Books read, March 2019

After February’s enormous binge, I read much less in March.

The Adventure Zone: Here There Be Gerblins, Clint McElroy, Griffin McElroy, Justin McElroy, Travis McElroy, and Cory Pietsch. You pretty much can’t be a gamer these days without having at least heard of The Adventure Zone, but I have no good space in my life for listening to podcasts. An episode here and there, sure, but not hundreds of them. So friends recommended I try the graphic novels they’ve started putting out, which also have the benefit of condensing the story — I know from my days studying RPGs in grad school just how diffuse and wandering things can be during actual play. I wasn’t impressed by the first half of this volume, which felt more or less like a typical D&D adventuring party (all male, though one of them is gay) doing the adventuring thing and failing to take anything seriously. It picked up more in the second half, though, and got interesting right at the end, when the characters get introduced to what looks like the real plot. (And, encouragingly, the improvement in the story coincides with female characters showing up.) I’m definitely willing to give the second volume a shot, as I understand the challenge of getting an episodic story moving properly in its first installment — especially one based on the hot mess that is most RPG narratives.

The Bird King, G. Willow Wilson. Read for review with the New York Journal of Books. I loved the setting of this one — at the tail end of the Reconquista, from the perspective of characters in the last Muslim state in Spain just as it falls to Ferdinand and Isabella — and the handling of religion, with multiple levels of piety from characters on both sides of that conflict and an antagonist who genuinely believes that it’s more compassionate to torture someone into converting than to let them burn in hell. The plot didn’t work as well for me, though. The central conceit of magical maps wound up being much less central than the cover copy led me to expect, and the whole business with the Bird King’s island felt to me like the kind of thing where either the elliptical approach is going to click for you and be amazing, or it’s going to fail to cohere much at all. For me it was the latter, especially when a threat reared up out of nowhere essentially saying “Remember me, from two hundred pages ago?” To which my answer was, “not really.” Not a bad book overall, but it didn’t hang together the way I was hoping.

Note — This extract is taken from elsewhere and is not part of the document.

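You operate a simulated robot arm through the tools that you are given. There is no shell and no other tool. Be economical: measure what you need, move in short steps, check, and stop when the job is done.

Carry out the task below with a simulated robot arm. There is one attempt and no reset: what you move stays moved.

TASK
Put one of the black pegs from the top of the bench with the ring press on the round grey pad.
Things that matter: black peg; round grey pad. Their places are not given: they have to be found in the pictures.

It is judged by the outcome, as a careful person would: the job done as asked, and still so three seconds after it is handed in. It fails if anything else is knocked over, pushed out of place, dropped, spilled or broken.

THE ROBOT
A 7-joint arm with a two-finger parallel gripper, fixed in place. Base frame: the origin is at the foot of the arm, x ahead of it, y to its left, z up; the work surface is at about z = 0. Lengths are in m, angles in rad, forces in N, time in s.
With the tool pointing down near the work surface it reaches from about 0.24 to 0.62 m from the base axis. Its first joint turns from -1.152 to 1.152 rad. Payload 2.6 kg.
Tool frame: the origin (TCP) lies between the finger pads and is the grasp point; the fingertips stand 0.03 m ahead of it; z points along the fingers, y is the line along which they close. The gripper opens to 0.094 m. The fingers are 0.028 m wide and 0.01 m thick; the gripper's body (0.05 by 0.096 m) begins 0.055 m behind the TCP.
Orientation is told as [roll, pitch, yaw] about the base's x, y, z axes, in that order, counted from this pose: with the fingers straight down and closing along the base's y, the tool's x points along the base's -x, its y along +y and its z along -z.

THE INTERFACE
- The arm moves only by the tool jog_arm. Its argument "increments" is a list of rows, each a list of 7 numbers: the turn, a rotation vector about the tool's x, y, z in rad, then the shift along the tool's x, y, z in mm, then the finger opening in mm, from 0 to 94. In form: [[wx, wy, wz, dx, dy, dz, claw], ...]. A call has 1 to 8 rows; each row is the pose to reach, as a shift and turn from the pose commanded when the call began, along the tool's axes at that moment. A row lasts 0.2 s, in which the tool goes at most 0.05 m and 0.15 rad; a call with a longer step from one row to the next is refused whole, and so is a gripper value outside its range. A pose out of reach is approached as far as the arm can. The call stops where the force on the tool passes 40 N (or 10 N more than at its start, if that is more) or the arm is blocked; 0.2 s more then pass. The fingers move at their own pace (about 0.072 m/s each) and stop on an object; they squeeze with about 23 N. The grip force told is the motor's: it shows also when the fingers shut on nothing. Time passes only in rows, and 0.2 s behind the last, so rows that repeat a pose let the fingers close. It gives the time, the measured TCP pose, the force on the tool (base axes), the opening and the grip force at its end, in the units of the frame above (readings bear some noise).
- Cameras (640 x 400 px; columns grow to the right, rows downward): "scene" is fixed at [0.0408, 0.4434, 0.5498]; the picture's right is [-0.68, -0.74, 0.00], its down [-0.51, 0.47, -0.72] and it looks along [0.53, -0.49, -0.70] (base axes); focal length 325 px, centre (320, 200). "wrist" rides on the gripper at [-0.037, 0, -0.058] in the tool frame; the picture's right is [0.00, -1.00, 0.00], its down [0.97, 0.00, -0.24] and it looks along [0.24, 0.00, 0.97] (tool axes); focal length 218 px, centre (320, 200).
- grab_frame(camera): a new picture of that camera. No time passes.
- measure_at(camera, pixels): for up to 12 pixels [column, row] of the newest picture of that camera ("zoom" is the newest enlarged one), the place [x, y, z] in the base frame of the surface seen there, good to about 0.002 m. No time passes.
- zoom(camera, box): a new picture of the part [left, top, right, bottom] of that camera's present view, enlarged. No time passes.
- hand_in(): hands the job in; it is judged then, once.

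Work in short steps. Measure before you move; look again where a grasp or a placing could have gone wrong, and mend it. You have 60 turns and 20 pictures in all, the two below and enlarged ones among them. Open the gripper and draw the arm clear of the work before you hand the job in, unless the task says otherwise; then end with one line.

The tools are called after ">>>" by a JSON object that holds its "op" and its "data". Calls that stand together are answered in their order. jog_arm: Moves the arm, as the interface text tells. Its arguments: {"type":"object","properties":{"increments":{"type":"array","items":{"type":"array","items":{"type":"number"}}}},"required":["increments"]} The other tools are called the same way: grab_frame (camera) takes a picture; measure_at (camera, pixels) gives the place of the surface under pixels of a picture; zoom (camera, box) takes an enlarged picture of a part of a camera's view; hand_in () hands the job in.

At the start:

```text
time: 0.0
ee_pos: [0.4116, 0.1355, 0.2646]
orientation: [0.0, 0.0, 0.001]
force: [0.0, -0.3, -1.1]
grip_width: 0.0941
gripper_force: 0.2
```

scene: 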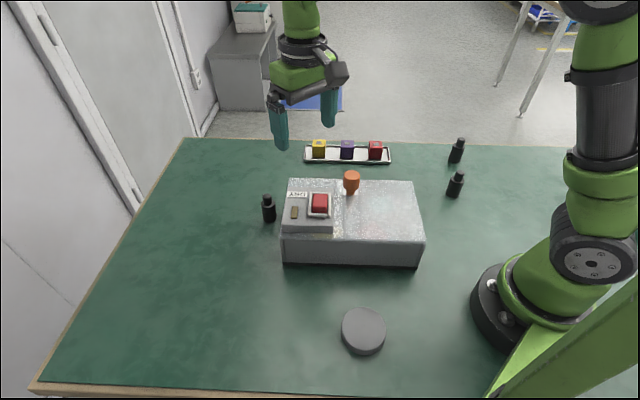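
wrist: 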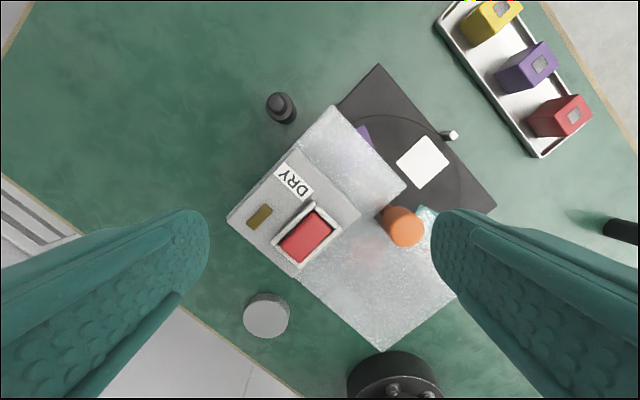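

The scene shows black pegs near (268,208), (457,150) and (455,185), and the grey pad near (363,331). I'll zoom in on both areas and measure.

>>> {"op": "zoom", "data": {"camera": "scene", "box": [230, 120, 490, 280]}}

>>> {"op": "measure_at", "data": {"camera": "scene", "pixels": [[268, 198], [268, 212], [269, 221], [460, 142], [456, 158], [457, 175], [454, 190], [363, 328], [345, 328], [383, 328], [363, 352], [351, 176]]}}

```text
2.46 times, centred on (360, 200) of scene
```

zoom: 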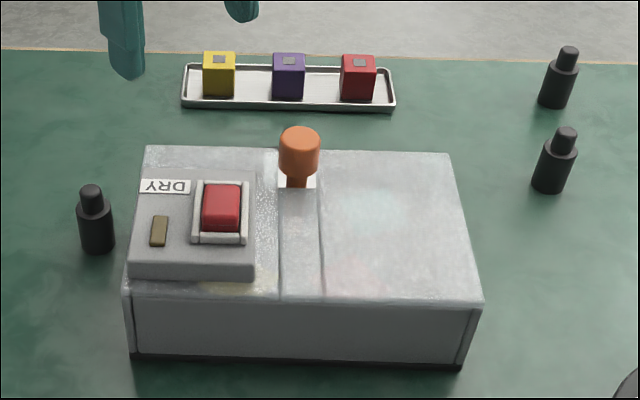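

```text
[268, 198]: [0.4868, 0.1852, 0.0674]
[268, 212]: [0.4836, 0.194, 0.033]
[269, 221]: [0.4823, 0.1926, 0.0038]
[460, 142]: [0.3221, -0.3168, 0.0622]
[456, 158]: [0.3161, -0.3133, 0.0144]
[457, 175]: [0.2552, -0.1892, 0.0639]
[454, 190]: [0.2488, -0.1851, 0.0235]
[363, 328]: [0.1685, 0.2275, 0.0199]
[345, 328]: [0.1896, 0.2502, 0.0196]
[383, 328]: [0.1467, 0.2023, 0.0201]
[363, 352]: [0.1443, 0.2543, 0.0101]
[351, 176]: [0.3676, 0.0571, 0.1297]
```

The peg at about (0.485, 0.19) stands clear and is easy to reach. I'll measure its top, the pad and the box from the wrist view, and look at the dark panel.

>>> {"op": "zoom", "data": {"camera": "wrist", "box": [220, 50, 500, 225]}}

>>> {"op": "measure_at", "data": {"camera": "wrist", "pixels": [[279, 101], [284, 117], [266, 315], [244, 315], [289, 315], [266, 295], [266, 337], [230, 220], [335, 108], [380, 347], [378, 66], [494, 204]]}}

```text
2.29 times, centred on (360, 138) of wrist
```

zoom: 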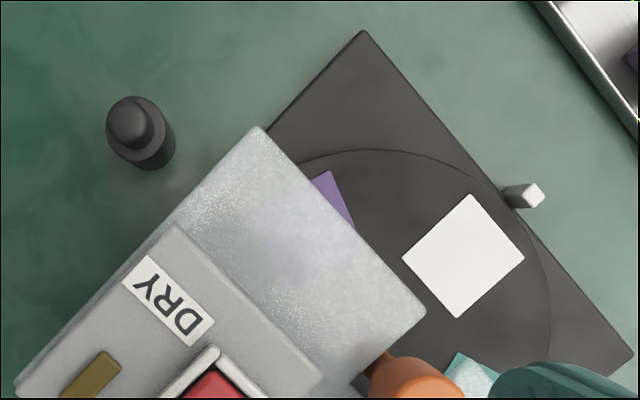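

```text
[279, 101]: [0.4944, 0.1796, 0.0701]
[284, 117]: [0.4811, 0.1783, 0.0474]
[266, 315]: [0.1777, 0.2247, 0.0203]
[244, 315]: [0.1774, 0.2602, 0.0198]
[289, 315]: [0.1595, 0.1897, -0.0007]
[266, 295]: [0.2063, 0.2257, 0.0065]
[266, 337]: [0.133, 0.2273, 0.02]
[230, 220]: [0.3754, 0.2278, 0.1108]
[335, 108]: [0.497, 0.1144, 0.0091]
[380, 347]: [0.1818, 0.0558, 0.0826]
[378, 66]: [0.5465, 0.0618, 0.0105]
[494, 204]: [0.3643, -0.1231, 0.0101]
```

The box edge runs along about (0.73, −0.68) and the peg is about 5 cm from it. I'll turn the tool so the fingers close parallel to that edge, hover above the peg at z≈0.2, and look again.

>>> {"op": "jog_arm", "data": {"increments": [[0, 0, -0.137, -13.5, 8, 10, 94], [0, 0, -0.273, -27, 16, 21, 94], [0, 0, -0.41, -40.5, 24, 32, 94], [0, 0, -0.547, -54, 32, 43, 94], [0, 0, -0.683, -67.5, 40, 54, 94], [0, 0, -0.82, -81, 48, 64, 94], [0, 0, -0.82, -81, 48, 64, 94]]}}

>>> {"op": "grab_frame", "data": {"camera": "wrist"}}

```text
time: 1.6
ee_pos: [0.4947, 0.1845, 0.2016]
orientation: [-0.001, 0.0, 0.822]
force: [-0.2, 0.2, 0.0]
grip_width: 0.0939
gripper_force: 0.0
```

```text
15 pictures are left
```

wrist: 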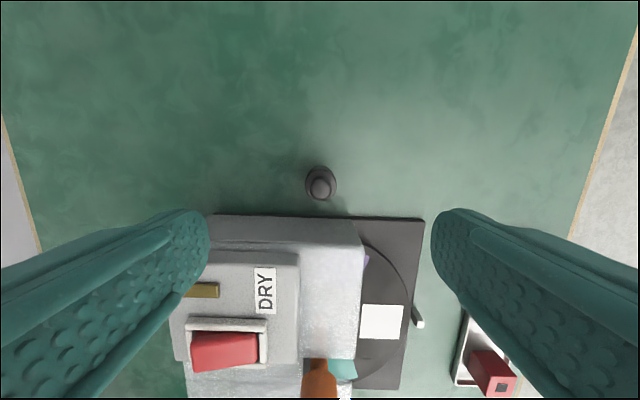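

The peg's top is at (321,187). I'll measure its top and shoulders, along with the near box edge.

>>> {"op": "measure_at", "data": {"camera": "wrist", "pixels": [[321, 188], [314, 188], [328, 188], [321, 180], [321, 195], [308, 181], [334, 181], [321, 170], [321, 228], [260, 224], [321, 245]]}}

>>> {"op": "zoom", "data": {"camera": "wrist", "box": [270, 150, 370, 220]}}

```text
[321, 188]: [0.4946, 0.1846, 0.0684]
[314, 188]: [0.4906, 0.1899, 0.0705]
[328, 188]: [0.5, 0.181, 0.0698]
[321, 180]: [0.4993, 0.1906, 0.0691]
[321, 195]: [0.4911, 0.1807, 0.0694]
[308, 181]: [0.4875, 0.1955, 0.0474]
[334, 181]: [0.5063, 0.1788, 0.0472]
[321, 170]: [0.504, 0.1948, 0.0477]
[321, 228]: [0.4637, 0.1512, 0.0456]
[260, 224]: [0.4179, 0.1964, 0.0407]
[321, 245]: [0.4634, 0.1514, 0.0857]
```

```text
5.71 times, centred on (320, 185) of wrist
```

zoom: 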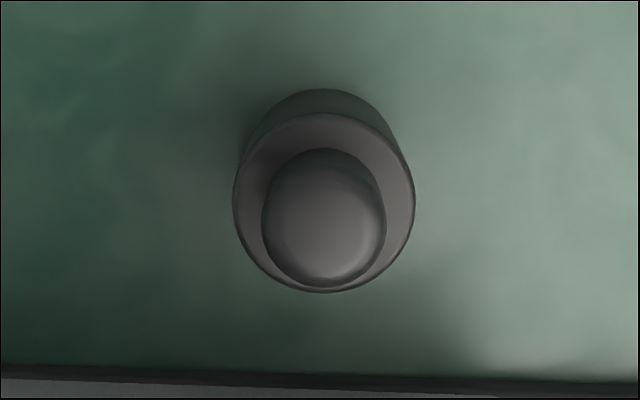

Unraveling, Karen Lord. Also read for review with the New York Journal of Books. Speaking of things that are weird and elliptical . . . but in this case it worked for me. Several of the characters are not human (or at least mostly not) and don’t interact with time the way we do; much of the plot takes place in what amounts to a series of dreams or visions of what might happen. It’s a sequel to Redemption in Indigo, which I didn’t realize until after I was on a plane to Florida with Unraveling but not Redemption in Indigo in my bag; based on that, I can say that Unraveling works even without knowledge of the prior book, though it might read less weirdly with. And now I should go get Redemption in Indigo off my shelf, where it’s been sitting for far too long, waiting for me to read it.

A Cathedral of Myth and Bone: Stories, Kat Howard. Freebie book at ICFA, read on the plane home. As the title suggests, a large percentage of these stories riff off folklore in some fashion, and specifically off northern European folklore. The other running theme in them is Women Done Wrong By Men, which will probably speak deeply to some readers, but I am not one of them. The stories that wandered in a more New Weird/surrealist direction often didn’t click for me, but on the other hand I really enjoyed “Once, Future” (novelette at least, quite possibly novella-length), with a group of college students whose class assignment causes them to begin incarnating Arthurian legend, and also “The Calendar of Saints,” set in an alternate history where figures like Galileo are saints of the church, and following a female duelist who winds up at the center of a challenge to the holy Laws of Science.